There are some aspects of inequality that can be addressed by restructured affirmative action programs such as a two-stage model. It is clear though that this can only be one part of a democratic program of reform to redress inequality. Affirmative action programs need to be supplemented with reforms in the education system that also aim to eradicate race, class and gender differences through structural change.


"All Australians, Aboriginal and non-Aboriginal, have a right to know the full and true history of this country and deal with it." -- Linda Burney[27]

Reform of educational institutions is part of a long term project for countering inequality and exclusion of minority and disadvantaged groups. It provides a \tway to address the agents of racism that are outside of the reach of affirmative action projects.

The reform of education becomes a two-way street. It allows for:

... the development of an environment conducive for changing perceptions and facilitating tolerance for difference; and, ... the opportunity to provide better education to excluded minorities, such as Aboriginal people, so that they do not need to rely on affirmative action programs but can enter institutions on their own terms.

Development of a progressive education system could be aided by the idea of making children available to schools, rather than simply making the school available to the child. To achieve this the child needs to be materially and economically supported through a social endowment for education that is provided by the state.

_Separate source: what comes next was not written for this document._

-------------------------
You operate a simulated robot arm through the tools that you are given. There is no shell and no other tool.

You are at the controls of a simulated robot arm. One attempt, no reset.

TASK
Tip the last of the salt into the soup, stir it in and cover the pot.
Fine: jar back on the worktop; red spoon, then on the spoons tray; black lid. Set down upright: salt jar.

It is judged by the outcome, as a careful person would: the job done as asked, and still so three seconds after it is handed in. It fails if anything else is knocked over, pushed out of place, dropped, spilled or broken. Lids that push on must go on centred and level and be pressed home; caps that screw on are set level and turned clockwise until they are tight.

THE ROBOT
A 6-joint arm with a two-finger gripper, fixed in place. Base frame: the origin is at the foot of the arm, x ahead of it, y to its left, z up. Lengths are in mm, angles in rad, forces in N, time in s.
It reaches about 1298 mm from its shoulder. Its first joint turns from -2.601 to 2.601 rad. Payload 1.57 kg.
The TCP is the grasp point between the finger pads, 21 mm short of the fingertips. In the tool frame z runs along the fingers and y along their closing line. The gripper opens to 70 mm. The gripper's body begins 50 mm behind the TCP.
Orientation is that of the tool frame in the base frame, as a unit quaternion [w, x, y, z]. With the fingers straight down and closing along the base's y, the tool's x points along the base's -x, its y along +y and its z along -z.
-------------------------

Allowing the school to develop the role of rescuing the child from his or her socio-economic (not cultural) circumstances, with the aim of empowering the imagination of the child and increasing their choices and opportunities, creates an institution which is concerned with fostering difference. This fostering of difference is designed to ensure the child develops a personality which can transcend his or her context.

This might seem to undermine the authority of the family over the child but such educational systems would be aimed at encouraging the child's capacity rather than re-socialising the child -- providing the child with opportunities that the family's economic background could not afford. The education system needs to have the aim of facilitating an environment in which the child can identify his or her talents and make choices about the values that he or she will live by. This means that a school system cannot allow one set of cultural values to dominate the teachings of the school. Under this type of system, Aboriginal children would have greater opportunities to be exposed to their own culture within state institutions.

The experience of Aboriginal families with the practices of the Aborigines Protection Board makes the prospect of more state control over a child a frightening prospect. The fear is that the child will become instilled with European values, be belittled for following cultural practices and become as assimilated into the dominant culture.28 This might be true of the education system that exists in Australia presently, which embodies a history and tradition of white supremacy. This would not be the case if the values of the education system were changed to be more inclusive.

What is attractive about such a proposal is that the focus is on allowing a child to develop in an environment where the imagination of the child is fostered and, simultaneously, the individuality of the child is valued. When these characteristics are valued in the child, the child will value them. This will lead to the creation of a personality that not only develops imaginatively and with individuality but also values those characteristics in others. In this way, the child grows to become more tolerant of difference.

The child becomes equipped to break the confines of the social position he or she was born in to and break the confines of the prejudices of his or her parents. The child is also equipped to appreciate diversity and difference. The child incorporates difference into his or her way of life or can reject it and reaffirm his or her own identity.

As part of achieving this change in educational institutions there needs to be a reconsideration of what has traditionally been thought of as the canons of education systems.

Canons usually reflect the values of the dominant culture. In this way they are exclusive and do not allow for appreciation of difference. For example, in Australia, there is a tradition of telling history only from 1788 and omitting the experiences of indigenous Australia through invasion and colonisation. Aboriginal children have felt excluded from the education system because of this failure to recognise their past. And non-indigenous children have been brought up in the education system that teaches them to be ignorant of their own history and prejudiced towards the indigenous populations because they do not understand them.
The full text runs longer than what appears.